几十年来,这些忧心忡忡的人们一直在鄱阳湖边工作,一直和候鸟打交道,但直到现在,这片湖依然充满未知,这群鸟也依然充满未知。如今的极端干旱只是让这一点变得更明确:在大自然面前,人类所知甚少,且渺小。

胡振鹏站在遥感影像东边一横的凹点处。

斯蒂芬·莫斯在《丛中鸟:观鸟的社会史》中写:无论我走到哪里,鸟都在提醒着我还有另一个世界,尽管有时与我们所在的世界有交集,但我们永远不能真正理解那个世界。

12月了,候鸟高峰期就要到来。鄱阳湖边的学者、工作人员、护鸟人、观鸟爱好者,都在等老朋友们,也都在期待和担忧着这次极端气候下的见面。
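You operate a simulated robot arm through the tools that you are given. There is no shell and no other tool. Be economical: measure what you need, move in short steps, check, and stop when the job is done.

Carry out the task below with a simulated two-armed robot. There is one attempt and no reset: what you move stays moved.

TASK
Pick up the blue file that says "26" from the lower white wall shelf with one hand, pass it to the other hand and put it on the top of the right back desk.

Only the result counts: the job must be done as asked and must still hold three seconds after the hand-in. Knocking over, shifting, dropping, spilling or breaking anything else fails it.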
戴年华依然会在每天睁眼后的第一时间摸出手机搜索「鄱阳湖」三个字,会和各个领域的学者一起讨论湖上正发生的事。他发现,因为今年食物减少,有部分鸟类如雁类、鹤类等开始扩散到滨湖农田取食;近期还有成百上千只以鱼类为食的东方白鹳在鄱阳湖周边的鱼塘和水田中取食和嬉戏,「是罕见的新情况」。看向更远的地方,广西首次发现越冬雁类,湖北、湖南、安徽、江苏等的越冬水鸟也有所增加;省内庐山西海出现小天鹅,万年县首次发现近几年来未见达的东方白鹳、白琵鹭、豆雁、灰雁等种群,小天鹅、斑嘴鸭、绿翅鸭的数量也明显增多,赣南也首次出现了白鹤、白琵鹭和小天鹅。